* Selected text
The transsylvian approach was developed in an effort to minimize resection of unaffected brain. Reference Lang, Olansen and DeMonte30,Reference Hentschel and Lang39,Reference Wang, Wu, Chen, Xu, Yang and Cai42 The anatomical boundaries for the insular lesion are the peri-insular sulcus and basal ganglia. The sylvian fissure is first split widely. As the M2/M3 segments and veins cover the insular cortex, tumor removal is piecemeal through windows created between vascular structures. Central debulking of tumor (depth 1–2 cm) is followed by a deliberate sequential stepwise process to work around the circumference of the lesion.

Perils of the transsylvian approach published by Lang et al. Reference Lang, Olansen and DeMonte30 include a wide split of the sylvian fissure, conscious identification of the periinsular limiting sulci to delineate superior and inferior resection planes, a conscious effort to identify the most lateral lenticulostriate artery to define the medial resection plane, and to work in a subpial plane to protect large perforating arteries (arising from posterior M2 branches).

* Data section
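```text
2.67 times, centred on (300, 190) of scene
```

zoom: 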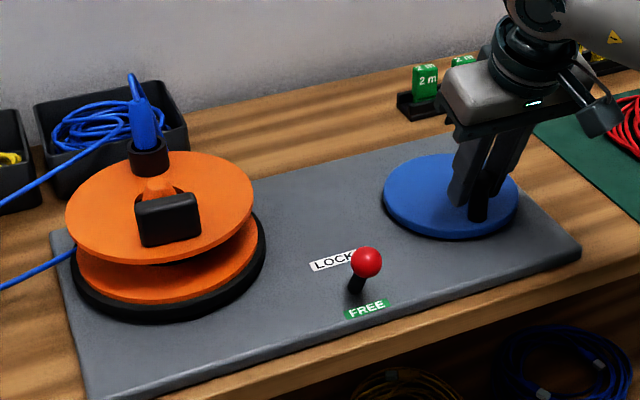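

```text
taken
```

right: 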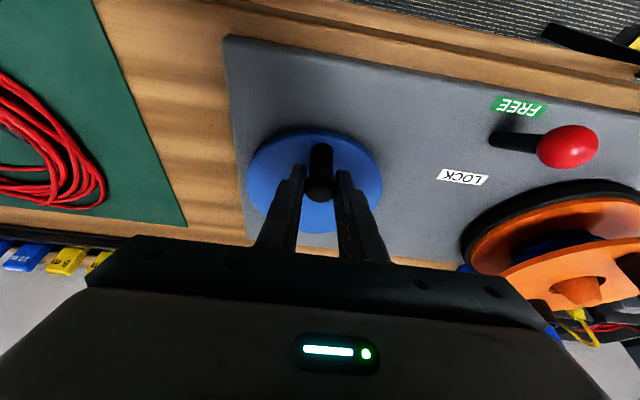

* Objective
Transcribe all of the selected text and nothing else.

* Completed exercise
The transsylvian approach was developed in an effort to minimize resection of unaffected brain. Reference Lang, Olansen and DeMonte30,Reference Hentschel and Lang39,Reference Wang, Wu, Chen, Xu, Yang and Cai42 The anatomical boundaries for the insular lesion are the peri-insular sulcus and basal ganglia. The sylvian fissure is first split widely. As the M2/M3 segments and veins cover the insular cortex, tumor removal is piecemeal through windows created between vascular structures. Central debulking of tumor (depth 1–2 cm) is followed by a deliberate sequential stepwise process to work around the circumference of the lesion.

Perils of the transsylvian approach published by Lang et al. Reference Lang, Olansen and DeMonte30 include a wide split of the sylvian fissure, conscious identification of the periinsular limiting sulci to delineate superior and inferior resection planes, a conscious effort to identify the most lateral lenticulostriate artery to define the medial resection plane, and to work in a subpial plane to protect large perforating arteries (arising from posterior M2 branches).